We can view a vector object as a path.  It's a bit like a child following a treasure map.  Suppose treasure was actually buried at the starting point of the map.  The map's directions might say:
  1. Turn West and take 5 steps
  2. Turn South and take 5 steps
  3. Turn East and take 5 steps
  4. Turn North and take 5 steps
Even if we altered the map to say go 20 steps after each turn, the child would still end up at the very same starting point.  And, that is true of the vector graphics our cutting machines use.  They simply follow the direction and distance commands sent to them based on the information in the vector graphic.

What many people don't know is that, unlike raster images, an SVG file is simply a special form of text file in an XML format.  XML uses descriptors and tags in a simple format to store data.  The great thing about this format is that we can actually go in and manually change the way a graphic behaves using a simple text editor like Notepad.

Rather than try to worry about specific cutter file types, we are going to concentrate on SVG files as our CREATE emphasis in this blog.  And, while there are several programs that can create SVG files, we're going to limit our tutorials to a free program called Inkscape so that anyone might be able to participate.
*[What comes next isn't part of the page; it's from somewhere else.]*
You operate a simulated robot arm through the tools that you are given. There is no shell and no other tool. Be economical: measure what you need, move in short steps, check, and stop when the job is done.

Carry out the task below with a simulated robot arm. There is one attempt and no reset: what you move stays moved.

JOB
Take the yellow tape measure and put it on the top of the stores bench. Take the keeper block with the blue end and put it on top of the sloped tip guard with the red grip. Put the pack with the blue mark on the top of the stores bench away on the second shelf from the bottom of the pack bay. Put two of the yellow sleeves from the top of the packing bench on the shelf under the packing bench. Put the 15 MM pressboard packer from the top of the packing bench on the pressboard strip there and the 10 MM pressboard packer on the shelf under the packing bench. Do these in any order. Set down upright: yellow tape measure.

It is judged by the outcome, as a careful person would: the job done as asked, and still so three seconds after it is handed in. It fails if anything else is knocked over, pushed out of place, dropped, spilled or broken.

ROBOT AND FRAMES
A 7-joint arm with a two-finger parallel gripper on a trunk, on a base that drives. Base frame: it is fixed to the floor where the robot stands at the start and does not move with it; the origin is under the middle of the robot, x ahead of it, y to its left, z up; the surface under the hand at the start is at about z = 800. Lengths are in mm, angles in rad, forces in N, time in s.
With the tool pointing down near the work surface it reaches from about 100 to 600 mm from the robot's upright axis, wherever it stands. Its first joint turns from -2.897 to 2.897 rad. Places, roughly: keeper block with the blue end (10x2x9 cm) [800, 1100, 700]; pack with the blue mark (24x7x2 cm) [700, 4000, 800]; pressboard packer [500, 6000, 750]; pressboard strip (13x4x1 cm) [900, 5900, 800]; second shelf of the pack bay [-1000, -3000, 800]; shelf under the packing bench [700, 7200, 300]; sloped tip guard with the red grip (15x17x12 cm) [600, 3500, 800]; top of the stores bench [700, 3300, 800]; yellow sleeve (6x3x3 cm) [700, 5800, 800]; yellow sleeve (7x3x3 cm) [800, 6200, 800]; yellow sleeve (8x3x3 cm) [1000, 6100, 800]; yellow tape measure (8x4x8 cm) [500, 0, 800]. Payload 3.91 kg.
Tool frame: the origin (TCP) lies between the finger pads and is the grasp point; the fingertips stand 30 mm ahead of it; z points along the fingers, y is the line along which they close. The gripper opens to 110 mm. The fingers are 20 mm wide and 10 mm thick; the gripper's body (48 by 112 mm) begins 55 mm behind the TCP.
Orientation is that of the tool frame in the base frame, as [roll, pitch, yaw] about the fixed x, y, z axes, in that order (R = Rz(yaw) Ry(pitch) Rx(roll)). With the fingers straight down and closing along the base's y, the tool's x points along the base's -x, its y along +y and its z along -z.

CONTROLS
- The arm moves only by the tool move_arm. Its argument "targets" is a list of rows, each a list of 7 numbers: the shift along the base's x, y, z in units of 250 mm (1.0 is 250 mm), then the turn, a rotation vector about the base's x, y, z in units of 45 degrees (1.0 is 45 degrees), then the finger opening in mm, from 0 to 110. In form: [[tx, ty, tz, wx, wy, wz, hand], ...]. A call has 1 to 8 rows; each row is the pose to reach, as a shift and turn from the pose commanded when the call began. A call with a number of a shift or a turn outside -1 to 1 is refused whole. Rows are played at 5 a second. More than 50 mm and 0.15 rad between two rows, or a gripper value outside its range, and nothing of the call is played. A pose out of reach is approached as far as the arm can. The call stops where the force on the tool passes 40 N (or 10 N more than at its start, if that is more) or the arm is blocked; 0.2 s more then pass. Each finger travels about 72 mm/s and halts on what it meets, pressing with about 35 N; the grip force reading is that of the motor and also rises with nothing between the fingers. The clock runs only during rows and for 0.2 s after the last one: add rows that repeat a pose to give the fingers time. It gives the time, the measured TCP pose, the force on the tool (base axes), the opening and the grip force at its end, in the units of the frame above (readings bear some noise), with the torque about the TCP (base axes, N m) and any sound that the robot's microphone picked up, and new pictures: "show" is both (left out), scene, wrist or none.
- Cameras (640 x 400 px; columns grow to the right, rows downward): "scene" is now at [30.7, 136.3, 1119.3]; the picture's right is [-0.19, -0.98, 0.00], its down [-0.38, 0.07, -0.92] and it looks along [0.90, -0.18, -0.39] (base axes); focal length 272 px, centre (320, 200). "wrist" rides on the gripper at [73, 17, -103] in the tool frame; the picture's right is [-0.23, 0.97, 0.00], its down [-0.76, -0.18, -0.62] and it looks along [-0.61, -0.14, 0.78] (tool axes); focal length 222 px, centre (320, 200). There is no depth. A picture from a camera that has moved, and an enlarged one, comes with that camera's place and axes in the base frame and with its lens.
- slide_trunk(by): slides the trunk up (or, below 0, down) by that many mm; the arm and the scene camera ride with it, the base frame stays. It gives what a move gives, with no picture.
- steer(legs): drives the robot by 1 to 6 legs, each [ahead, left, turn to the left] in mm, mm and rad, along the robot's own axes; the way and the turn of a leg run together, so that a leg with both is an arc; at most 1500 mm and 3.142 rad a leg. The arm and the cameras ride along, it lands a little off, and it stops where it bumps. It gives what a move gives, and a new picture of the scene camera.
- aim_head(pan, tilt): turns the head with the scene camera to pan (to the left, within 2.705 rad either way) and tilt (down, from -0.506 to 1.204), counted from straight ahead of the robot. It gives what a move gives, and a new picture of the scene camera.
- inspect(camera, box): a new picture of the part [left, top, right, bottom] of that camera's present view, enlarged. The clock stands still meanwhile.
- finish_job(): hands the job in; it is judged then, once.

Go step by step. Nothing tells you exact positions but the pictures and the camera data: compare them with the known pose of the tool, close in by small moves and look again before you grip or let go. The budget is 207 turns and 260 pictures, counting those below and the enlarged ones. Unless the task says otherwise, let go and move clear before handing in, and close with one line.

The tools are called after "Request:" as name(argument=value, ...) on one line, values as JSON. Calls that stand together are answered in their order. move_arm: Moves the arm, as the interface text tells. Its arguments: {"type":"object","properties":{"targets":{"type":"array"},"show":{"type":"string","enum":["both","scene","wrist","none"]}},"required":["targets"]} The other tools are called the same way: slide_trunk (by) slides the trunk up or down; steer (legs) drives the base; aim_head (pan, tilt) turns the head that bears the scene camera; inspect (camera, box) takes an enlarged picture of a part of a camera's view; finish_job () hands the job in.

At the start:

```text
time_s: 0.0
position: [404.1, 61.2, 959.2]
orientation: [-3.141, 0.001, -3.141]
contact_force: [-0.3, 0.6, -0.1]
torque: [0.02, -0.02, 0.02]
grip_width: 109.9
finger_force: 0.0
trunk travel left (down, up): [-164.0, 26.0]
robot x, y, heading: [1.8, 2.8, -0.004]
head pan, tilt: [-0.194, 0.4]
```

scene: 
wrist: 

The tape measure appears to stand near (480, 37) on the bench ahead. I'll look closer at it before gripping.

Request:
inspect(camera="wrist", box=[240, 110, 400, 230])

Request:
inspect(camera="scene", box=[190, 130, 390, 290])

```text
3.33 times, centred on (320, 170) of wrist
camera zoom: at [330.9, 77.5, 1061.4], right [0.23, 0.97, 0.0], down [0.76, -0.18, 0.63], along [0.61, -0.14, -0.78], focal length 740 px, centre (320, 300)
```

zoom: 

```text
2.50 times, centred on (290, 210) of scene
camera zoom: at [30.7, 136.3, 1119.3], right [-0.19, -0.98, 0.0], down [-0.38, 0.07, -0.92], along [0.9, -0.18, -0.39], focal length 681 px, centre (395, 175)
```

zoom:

Craftwell has announced that eCraftShop Pro will be able to import SVG files.  And, since the target audience of this blog is those that want to create and cut their own designs. we're assuming that we'll need and want the pro version of the software.  I doubt that many of those following this blog will be content to simply work with prepackaged shapes.

So, while we wait for the eCraft machine to arrive, let's steep ourselves in the intricacies of Inkscape.


Cindy Cade said...

Tom, Converting SVG files to WPC Inkscape link
"0.45 version" can be found at: http://artisticextras.blogspot.com/2010/04/converting-svg-files-to-wpc-inkscape.html
Sorry, this is the only way I could reach you.

Tom Meeks said...

Hi Cindy,

Thanks for the link! All you have to do to reach me directly is to send an email is to use regmail at Tom Meeks (all one word) and that is a dot com. I'll check out the link right away.